» **CHALLENGE 1**
Retype the section of the text excerpt that opens with "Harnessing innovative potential" and closes with "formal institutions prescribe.".
» **CHALLENGE 2**
Pick up the text excerpt at the point where it stops and go on.

>> Begin RECORDED DATA

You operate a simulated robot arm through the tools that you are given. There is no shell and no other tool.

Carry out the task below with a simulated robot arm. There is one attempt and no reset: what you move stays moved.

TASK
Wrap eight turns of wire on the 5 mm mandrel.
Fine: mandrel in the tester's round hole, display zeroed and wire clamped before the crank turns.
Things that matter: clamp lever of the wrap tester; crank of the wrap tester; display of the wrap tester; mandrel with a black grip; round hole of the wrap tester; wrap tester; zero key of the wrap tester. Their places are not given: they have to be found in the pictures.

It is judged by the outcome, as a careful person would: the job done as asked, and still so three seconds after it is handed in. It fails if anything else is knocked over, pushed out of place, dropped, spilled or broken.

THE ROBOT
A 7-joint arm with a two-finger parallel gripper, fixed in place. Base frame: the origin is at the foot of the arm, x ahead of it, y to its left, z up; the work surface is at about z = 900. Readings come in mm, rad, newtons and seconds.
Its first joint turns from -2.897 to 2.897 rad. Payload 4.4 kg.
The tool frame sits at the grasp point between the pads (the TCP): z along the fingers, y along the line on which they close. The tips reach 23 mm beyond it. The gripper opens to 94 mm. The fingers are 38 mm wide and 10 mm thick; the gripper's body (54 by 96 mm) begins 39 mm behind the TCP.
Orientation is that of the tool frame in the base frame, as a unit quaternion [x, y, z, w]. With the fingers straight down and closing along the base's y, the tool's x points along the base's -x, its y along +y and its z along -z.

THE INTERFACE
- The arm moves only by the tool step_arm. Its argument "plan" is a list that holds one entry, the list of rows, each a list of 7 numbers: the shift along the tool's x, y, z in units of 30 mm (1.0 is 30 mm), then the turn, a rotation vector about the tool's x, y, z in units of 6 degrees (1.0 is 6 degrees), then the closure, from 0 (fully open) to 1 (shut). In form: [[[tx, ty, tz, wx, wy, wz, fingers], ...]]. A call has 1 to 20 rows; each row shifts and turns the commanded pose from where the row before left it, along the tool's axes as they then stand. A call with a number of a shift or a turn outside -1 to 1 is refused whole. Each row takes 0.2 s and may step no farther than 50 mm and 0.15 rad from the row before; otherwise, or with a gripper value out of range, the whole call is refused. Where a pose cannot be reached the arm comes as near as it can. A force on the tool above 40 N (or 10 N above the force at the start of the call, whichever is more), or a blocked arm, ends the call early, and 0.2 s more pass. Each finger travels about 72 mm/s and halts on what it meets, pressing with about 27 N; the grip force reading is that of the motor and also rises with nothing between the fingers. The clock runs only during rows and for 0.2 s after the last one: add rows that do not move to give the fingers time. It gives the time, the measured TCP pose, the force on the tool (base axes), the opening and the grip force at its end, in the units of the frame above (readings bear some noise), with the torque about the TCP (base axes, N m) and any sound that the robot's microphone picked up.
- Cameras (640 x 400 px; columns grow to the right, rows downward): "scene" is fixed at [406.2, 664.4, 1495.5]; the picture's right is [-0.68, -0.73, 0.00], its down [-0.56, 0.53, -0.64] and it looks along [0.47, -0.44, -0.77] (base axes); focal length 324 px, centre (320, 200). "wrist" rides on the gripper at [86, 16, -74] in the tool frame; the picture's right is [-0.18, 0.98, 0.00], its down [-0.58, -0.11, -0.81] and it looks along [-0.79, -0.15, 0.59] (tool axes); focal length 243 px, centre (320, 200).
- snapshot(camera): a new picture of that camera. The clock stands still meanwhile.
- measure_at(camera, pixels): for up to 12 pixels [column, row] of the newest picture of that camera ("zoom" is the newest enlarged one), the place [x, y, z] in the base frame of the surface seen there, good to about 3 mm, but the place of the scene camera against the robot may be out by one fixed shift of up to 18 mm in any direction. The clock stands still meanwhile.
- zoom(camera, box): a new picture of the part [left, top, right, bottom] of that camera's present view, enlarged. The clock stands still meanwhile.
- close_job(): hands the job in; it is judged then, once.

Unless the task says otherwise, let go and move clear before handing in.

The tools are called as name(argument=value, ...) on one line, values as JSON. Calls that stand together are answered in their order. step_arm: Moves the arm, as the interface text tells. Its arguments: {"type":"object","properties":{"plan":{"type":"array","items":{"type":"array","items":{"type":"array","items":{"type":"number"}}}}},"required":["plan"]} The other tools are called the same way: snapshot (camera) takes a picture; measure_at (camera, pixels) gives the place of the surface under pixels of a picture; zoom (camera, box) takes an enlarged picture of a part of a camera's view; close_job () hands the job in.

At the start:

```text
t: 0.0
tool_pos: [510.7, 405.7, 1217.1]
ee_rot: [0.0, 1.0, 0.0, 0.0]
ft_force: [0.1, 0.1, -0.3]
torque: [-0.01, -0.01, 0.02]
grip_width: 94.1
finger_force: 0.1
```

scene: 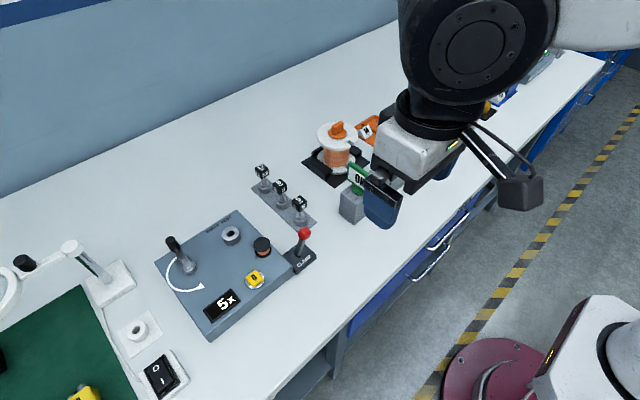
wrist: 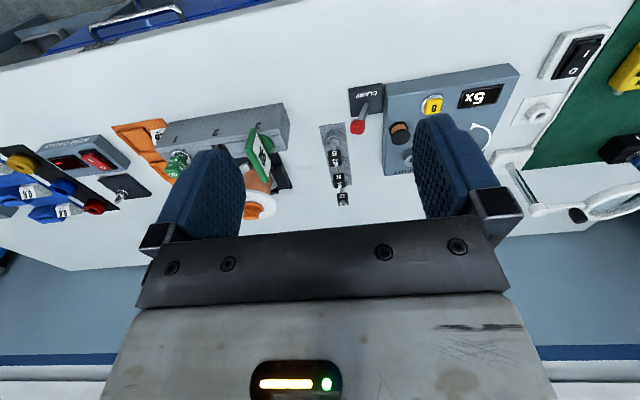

>> End RECORDED DATA
>> Begin TEXT EXCERPT

Harnessing innovative potential of youth in formal and informal sector of IDB member countries: Lessons of Honey Bee Network
Anil K Gupta
The spirit of creativity, collaboration and compassion pervades in all religions. However, while designing institutions for inclusive governance, we often fail to draw upon the wisdom inherent in the time-tested traditional knowledge as well as contemporary creativity. This is true for most societies and hence the chasm between what our spirit guides and what our formal institutions prescribe.
The Honey Bee Network has succeeded in transforming the definition of National Innovation System [NIS] in one of the largest democracies of our times. Indian national innovation system draws upon the ideas, knowledge and innovations of the informal sector. It therefore, overcomes the limitations pointed out by many scholars and practitioners on the subject [Naim, 2012]. Holy Quran [Surat an-Nahl (The Bee), 68-69] provides guidance in terms of the role the honeybees play in our life. It is also implied that they not only cross-pollinate and collect nectar from different parts of the nature but also don’t keep all the honey for themselves. They share with us and provide sustenance to other living beings.

>> End TEXT EXCERPT

» **REPLY 1**
Harnessing innovative potential of youth in formal and informal sector of IDB member countries: Lessons of Honey Bee Network
Anil K Gupta
The spirit of creativity, collaboration and compassion pervades in all religions. However, while designing institutions for inclusive governance, we often fail to draw upon the wisdom inherent in the time-tested traditional knowledge as well as contemporary creativity. This is true for most societies and hence the chasm between what our spirit guides and what our formal institutions prescribe.

» **REPLY 2**
Similar philosophy guided the emergence of the Network with added principles such as: No creative person should remain anonymous and her identity should be protected in addition to her knowledge rights. Whenever we take the knowledge of the people for dissemination among others, due credit should be given to knowledge provider and cross-pollination should be done to fertilise the imagination of all concerned. The knowledge provider should know what has been done with the knowledge she shared. If any wealth is generated with or without value addition, a reasonable share should go to the knowledge providing community or individual as well as to other stakeholders including nature.
The realization that IDB countries should have a more inclusive innovation eco system is very fortuitous. The innovations indeed are imperative and the policies, incentives, institutions, indicators and impacts have to be aligned to generate maximum synergy in minimum time.
I share the key challenges facing IDB countries in sourcing and sinking innovations in part one. Provide examples from Indian experience in part two and suggest some more creative approaches waiting to be tried in part three. Honey Bee Network is committed to support the efforts of IDB countries in every possible way and thus looks forward to a longer-term engagement.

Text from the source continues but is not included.